Now, some would say the Cartel de los Soles isn’t real. The New York Times gleefully pointed out that in the more recent indictment of Maduro, the term “Cartel de los Soles” wasn’t used. Disputing the New York times are the nations of Argentina, Ecuador, and Paraguay, all of whom have declared the Cartel de los Soles a terrorist organization. In light of this, I think it’s fair to ignore the New York Times like we usually do.
The government of Venezuela is essentially a big criminal organization. So what?
Because they’re the same thing, what weakens the Venezuelan government weakens the Cartel de los Soles.

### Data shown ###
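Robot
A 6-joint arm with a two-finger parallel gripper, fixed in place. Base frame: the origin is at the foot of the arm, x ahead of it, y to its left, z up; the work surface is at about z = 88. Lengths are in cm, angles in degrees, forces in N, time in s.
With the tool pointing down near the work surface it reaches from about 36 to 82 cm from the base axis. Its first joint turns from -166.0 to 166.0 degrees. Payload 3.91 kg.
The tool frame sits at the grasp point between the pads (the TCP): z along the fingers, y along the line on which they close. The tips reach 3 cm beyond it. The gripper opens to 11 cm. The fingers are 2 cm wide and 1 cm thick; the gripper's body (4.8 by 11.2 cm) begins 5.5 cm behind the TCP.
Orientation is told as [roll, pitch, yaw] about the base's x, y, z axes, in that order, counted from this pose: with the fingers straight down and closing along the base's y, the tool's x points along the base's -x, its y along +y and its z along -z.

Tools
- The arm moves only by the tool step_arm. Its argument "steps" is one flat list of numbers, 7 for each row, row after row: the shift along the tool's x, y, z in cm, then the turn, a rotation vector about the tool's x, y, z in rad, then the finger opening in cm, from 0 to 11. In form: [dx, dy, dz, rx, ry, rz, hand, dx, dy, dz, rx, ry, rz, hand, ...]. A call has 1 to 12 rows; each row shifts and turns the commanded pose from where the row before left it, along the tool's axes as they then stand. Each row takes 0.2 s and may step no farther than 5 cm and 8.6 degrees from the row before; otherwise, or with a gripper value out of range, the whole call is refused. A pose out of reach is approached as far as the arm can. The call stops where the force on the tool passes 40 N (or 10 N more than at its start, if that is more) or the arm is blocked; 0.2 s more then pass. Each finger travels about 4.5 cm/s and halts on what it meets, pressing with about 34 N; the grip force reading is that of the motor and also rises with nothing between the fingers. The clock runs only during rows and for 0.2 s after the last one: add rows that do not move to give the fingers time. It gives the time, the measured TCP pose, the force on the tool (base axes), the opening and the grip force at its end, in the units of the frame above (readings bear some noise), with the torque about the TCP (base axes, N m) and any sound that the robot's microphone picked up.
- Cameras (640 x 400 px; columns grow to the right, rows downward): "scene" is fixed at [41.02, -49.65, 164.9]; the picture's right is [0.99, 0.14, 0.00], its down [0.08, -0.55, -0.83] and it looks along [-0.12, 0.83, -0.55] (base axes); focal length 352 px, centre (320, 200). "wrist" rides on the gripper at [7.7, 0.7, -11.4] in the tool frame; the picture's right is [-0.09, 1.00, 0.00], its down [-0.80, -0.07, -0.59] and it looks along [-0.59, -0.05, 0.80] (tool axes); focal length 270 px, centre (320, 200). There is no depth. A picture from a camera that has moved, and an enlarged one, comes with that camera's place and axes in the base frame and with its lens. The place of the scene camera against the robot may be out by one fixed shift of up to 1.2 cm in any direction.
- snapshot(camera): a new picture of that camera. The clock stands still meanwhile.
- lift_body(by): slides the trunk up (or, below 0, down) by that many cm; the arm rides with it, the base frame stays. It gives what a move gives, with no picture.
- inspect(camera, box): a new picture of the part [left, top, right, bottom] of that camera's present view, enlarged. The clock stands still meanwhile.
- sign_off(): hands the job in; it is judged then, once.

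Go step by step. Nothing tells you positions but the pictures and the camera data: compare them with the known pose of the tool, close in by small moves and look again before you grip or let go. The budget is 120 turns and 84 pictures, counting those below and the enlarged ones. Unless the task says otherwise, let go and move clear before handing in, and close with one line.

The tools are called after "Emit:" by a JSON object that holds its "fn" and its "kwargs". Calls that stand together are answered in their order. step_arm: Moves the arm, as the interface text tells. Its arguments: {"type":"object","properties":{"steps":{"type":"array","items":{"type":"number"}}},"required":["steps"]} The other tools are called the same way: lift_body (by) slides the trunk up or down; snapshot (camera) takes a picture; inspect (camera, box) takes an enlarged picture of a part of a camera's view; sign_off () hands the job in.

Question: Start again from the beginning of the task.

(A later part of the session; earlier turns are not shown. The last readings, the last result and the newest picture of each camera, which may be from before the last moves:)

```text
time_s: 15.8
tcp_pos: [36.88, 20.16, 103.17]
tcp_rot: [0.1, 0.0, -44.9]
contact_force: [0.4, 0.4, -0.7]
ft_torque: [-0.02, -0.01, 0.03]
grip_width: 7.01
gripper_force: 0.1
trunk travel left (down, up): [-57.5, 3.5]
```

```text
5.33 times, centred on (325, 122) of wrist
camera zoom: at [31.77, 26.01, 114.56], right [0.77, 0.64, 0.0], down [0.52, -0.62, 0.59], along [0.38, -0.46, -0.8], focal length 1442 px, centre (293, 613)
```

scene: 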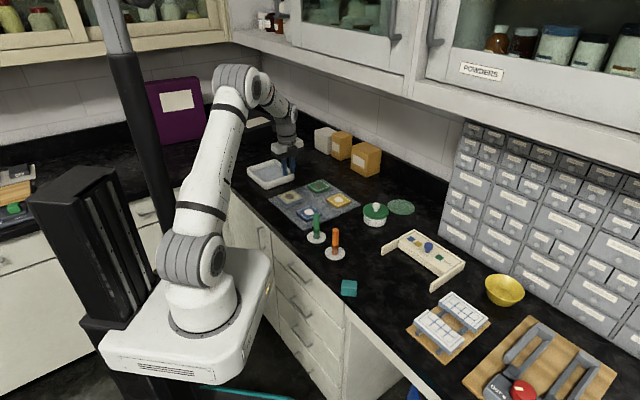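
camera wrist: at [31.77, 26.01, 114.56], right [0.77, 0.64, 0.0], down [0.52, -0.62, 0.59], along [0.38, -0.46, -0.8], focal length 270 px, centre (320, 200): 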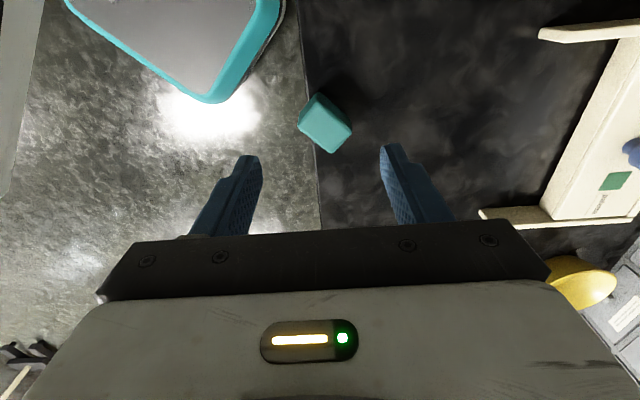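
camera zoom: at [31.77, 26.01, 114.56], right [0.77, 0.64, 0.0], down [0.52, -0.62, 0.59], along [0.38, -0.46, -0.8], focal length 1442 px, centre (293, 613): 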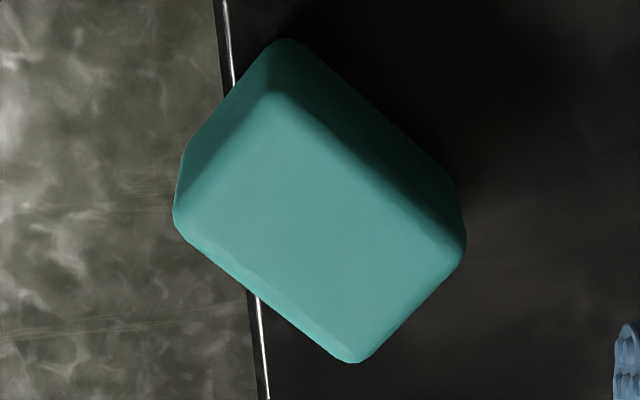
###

Was the government weakened?
Absolutely. Capturing Maduro allowed the U.S. to take control of the Venezuelan oil industry. This took away the government’s financial life support and derailed their control over Venezuela. The government had been surviving off the oil industry since Hugo Chavez nationalized it in his socialist takeover. Since oil funded the Venezuelan government, it funded the Cartel de los Soles.
When Trump started seizing Venezuela’s oil tankers (especially ones loaded with oil that was paying back debts to China), the cartel started having issues.
The loss of oil revenue crippled the cartel financially, which can be seen in the effect it had on Venezuela’s socialist welfare programs. For example, take the Venezuelan healthcare system. A doctor in Caracas revealed that since Maduro’s capture, “patients are required to provide their own materials for surgeries and treatments in public hospitals, even though care is guaranteed to be free at the point of use under the country’s constitution.” In response, the Cartel had to move money around. Venezuela’s Vice President Delcy Rodriguez promised that “every dollar that enters Venezuela from our oil and gas industry will be allocated to meeting the health needs of the Venezuelan people.” Cash that used to line the pockets of cartel members had to be redirected to the Venezuelan people.
The Cartel de los Soles also suffered a power shift from the government to private enterprise. Capturing Maduro forced the denationalization of the Venezuelan oil industry. Previously, the industry was owned and operated by the government. Since Maduro’s capture, the Venezuelan government revised their Hydrocarbons Law to give greater freedom to private enterprise. By capturing Maduro, the U.S. forced the Cartel de los Soles to give up its key means of control, toppling their power over Venezuela.
How effective was capturing Maduro in weaking the Cartel de los Soles?
The Cartel de los Soles was crippled because it was forced to hand over its cash cow to private enterprise. They lost the revenue source that funded their socialist regime, and they lost it in a manner that took power from them and gave it to private companies.
Was the Cartel de los Soles weakened to the point of extinction? Of course not. But capturing Maduro did a number on the cartel, and they’ll be licking their wounds for years to come.